DOCUMENT EXTRACT
.....
Hi
How to create a directory structure with getting input from a file.
I have file in that following lines are written.
./activemq-4.1.2/activemq-core-4.1.2.jar
./activemq-4.1.2/backport-util-concurrent-2.1.jar
./camel-1.4.0/apache-camel-1.4.0.jar
./camel-1.4.0/lib/activation-1.1.jar
./camel-1.4.0/lib/camel-amqp-1.4.0.jar
./camel-1.4.0/lib/camel-atom-1.4.0.jar
./camel-1.4.0/lib/camel-bam-1.4.0.jar
./camel-1.4.0/lib/camel-core-1.4.0.jar
./camel-1.4.0/lib/camel-csv-1.4.0.jar
./camel-1.4.0/lib/camel-cxf-1.4.0.jar
Now how to create that directory structure with empty file name.
Thanks
Joy:confused:
Assuming you want to create the directories:
./activemq-4.1.2/
./activemq-4.1.2/
etc...
.....
MATERIAL
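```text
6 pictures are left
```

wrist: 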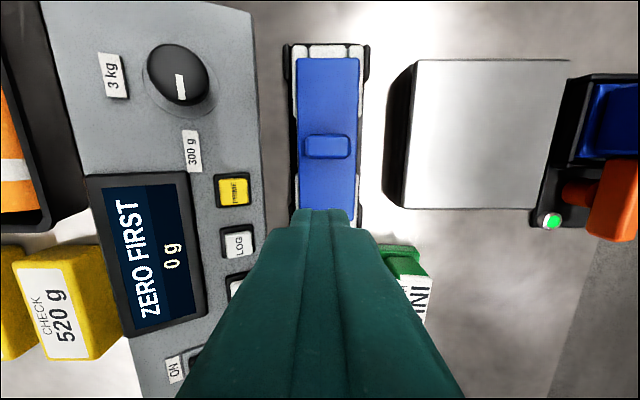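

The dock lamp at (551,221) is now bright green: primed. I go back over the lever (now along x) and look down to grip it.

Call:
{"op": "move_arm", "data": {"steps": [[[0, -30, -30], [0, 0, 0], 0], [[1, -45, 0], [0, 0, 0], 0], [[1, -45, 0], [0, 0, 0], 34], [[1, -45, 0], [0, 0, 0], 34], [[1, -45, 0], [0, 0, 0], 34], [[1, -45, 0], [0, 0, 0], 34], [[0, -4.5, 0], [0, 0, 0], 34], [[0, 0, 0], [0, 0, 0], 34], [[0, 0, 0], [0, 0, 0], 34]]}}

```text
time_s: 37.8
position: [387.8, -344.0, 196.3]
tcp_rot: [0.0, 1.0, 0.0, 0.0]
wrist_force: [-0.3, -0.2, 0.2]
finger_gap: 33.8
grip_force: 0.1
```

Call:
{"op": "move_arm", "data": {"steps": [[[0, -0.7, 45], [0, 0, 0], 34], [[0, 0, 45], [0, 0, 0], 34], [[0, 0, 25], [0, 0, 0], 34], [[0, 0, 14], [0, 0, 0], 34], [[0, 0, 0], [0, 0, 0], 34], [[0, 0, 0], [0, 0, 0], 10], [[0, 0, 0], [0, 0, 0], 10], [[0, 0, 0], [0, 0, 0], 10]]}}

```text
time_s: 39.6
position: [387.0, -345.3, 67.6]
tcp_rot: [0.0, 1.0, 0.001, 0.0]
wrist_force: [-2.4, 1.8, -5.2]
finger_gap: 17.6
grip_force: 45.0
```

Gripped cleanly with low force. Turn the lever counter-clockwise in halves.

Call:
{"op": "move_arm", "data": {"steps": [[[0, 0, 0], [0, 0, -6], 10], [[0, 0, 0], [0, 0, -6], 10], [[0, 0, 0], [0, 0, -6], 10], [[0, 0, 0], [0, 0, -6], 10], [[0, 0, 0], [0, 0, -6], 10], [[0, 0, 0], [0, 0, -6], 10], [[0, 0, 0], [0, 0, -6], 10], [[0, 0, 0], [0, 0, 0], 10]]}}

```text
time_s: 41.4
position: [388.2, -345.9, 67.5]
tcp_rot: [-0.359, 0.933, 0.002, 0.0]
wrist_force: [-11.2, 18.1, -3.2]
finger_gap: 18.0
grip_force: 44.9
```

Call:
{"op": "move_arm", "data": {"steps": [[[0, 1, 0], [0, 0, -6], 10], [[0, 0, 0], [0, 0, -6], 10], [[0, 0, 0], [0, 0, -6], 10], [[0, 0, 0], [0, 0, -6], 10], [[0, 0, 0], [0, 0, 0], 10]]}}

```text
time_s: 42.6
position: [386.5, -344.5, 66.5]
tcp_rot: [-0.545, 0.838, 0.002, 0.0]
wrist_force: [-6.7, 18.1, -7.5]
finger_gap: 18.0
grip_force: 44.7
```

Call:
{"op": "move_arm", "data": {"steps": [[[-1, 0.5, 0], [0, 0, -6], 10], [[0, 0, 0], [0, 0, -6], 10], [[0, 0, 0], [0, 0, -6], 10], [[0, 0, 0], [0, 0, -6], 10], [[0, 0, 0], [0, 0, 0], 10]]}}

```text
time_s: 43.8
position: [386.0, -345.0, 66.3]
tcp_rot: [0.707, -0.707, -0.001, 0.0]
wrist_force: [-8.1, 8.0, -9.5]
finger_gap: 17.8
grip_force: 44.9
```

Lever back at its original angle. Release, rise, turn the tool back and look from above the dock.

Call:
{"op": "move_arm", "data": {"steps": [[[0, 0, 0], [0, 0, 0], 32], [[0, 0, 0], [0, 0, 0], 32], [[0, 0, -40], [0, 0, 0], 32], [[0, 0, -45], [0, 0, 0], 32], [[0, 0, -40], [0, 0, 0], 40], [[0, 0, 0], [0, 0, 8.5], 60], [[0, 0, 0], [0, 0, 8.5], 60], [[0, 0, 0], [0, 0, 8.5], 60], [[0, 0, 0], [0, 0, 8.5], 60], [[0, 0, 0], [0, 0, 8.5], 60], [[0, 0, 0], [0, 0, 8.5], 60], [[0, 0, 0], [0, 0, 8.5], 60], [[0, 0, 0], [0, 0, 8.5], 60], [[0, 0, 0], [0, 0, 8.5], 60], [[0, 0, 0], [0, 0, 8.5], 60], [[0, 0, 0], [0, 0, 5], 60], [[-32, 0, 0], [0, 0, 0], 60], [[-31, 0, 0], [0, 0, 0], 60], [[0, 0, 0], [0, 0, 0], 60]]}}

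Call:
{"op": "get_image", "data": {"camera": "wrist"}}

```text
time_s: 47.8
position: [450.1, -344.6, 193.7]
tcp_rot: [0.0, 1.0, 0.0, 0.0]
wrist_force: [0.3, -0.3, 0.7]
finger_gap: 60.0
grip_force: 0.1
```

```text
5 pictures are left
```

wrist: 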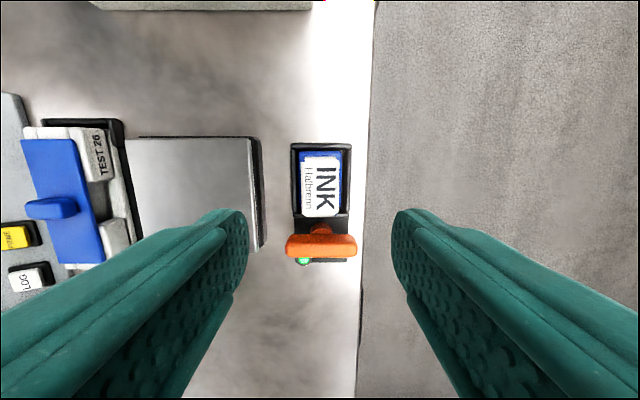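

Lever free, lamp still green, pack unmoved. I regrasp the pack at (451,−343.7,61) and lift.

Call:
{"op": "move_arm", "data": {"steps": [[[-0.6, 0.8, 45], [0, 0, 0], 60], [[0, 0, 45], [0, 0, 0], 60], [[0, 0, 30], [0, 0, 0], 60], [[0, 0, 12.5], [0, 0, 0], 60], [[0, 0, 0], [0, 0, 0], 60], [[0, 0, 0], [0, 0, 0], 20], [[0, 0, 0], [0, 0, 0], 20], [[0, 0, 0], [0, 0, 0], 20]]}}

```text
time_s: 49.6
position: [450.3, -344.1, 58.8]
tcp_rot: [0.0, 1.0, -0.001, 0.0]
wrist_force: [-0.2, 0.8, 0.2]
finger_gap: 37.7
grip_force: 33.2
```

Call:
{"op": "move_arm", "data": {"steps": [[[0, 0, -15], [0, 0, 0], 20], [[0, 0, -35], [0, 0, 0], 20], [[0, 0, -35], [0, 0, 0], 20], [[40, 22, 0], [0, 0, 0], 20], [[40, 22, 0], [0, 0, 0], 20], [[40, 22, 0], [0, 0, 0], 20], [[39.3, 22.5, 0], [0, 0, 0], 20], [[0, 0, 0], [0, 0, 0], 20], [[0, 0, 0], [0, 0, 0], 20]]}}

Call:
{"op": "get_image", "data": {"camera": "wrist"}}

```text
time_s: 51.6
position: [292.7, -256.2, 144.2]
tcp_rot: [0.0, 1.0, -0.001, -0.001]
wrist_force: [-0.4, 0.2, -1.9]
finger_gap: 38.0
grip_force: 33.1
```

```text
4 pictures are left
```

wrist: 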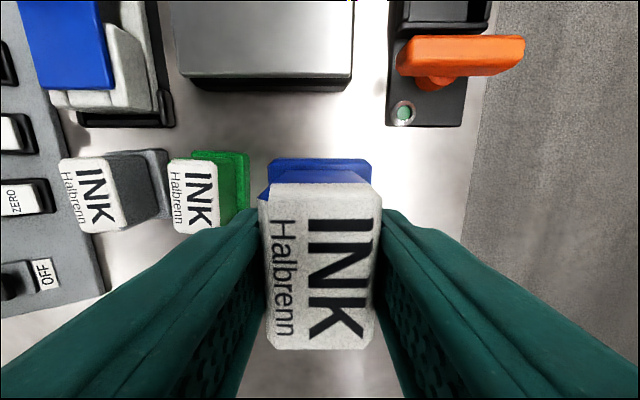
.....
INSTRUCTIONS TO FOLLOW
Keep the document extract going from its last sentence.

WRITTEN REPLY
sed 's!\(.*/\).*!mkdir -p \1!' file | sh
Regards
Thanks Franklin52 for replying.
Can we do this with awk and cut rather than sed . I am not familiar with sed and its usage.
Thanks
Joy:o
With awk you can something like:
awk -F"/" '{print "mkdir -p "$1"/"$2}' file | sh
Regards
Hi
I have tried similar like this, but one problem is there. it is creating 1 or 2 level folders(but it can be 'n' level).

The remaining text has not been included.